It's a shame that she's probably going to be 100% on board with the GOP again as soon as the election ends because she looks so close to just snapping and telling them all to gently caress off but she never will. She'd still be a quasi-white supremacist either way though.

I'd have had a newfound respect for her if she said "Mr. Spekaer do you really want sex scandals from the 90s brought back up? You? Of all people? Are you sure about this?" Does she not realize she can make Newt go silent or completely lose his mind by pointing out he was cheating on his (dying?) wife while going after Bill for his affair with Monica? Or does she know that bringing it up could make the GOP go nuclear against her or Fox News if they wouldn't immediately shitcan her?

earlier tonight her twitter account (and i assume also her show then) was flogging the OBAMA KNEW!!! ABOUT EMAILS!!! story so yeah, she's just yet another one of the mainstream GOP intellectual lights that push the dumb fever swamp blog stories as news and then wonder why their candidates for elected office keep coming out of the comment sections

Tom Guycot
Oct 15, 2008

Chief of Governors


Evil Fluffy posted:


It's a shame that she's probably going to be 100% on board with the GOP again as soon as the election ends because she looks so close to just snapping and telling them all to gently caress off but she never will. She'd still be a quasi-white supremacist either way though.

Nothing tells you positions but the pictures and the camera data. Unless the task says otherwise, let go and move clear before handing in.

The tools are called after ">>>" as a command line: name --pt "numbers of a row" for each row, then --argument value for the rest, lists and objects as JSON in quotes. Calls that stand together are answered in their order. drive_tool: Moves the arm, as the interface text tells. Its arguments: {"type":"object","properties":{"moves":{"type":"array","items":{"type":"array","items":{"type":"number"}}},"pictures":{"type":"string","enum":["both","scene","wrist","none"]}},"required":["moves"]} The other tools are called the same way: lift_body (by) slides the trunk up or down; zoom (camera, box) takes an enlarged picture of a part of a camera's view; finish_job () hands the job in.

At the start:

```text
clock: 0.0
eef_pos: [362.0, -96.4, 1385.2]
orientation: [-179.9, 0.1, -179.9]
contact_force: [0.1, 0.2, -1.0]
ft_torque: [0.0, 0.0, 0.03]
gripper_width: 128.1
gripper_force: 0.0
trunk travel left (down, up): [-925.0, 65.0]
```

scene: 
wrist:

A big downside of Trump is going to be that as soon as anyone whos only 90% as big of a misogynistic racist xenophobe runs for the ticket, the droves of republicans will flock back saying "ohhh finally a good republican again! What a good man! He's sure no Trump! Someone we can support! Yay white guy!!". Hes moved the bar far enough that republican candidates can be worse than ever, but just not as bad as Trump and get taken as a serious candidate and moderate who can be supported.

citybeatnik
Mar 1, 2013

You Are All
WEIRDOS




Del Capitan posted:

Also all these people fronting on Cincinnati chili are just mad because it's the real deal, rather than confederate tomato stew. :colbert:

Does it have beans in it?

Teriyaki Koinku
Nov 25, 2008

Bread! Bread! Bread!

Bread! BREAD! BREAD!

TheGreyGhost posted:

Dayton/Youngtown/Toledo/Akron are all depressing as gently caress, and you shouldn't live there. Most of my extended family lives in the outskirts of Akron or Youngstown, and it's like stepping into a Stephen King novel everytime I go out there. Don't do it.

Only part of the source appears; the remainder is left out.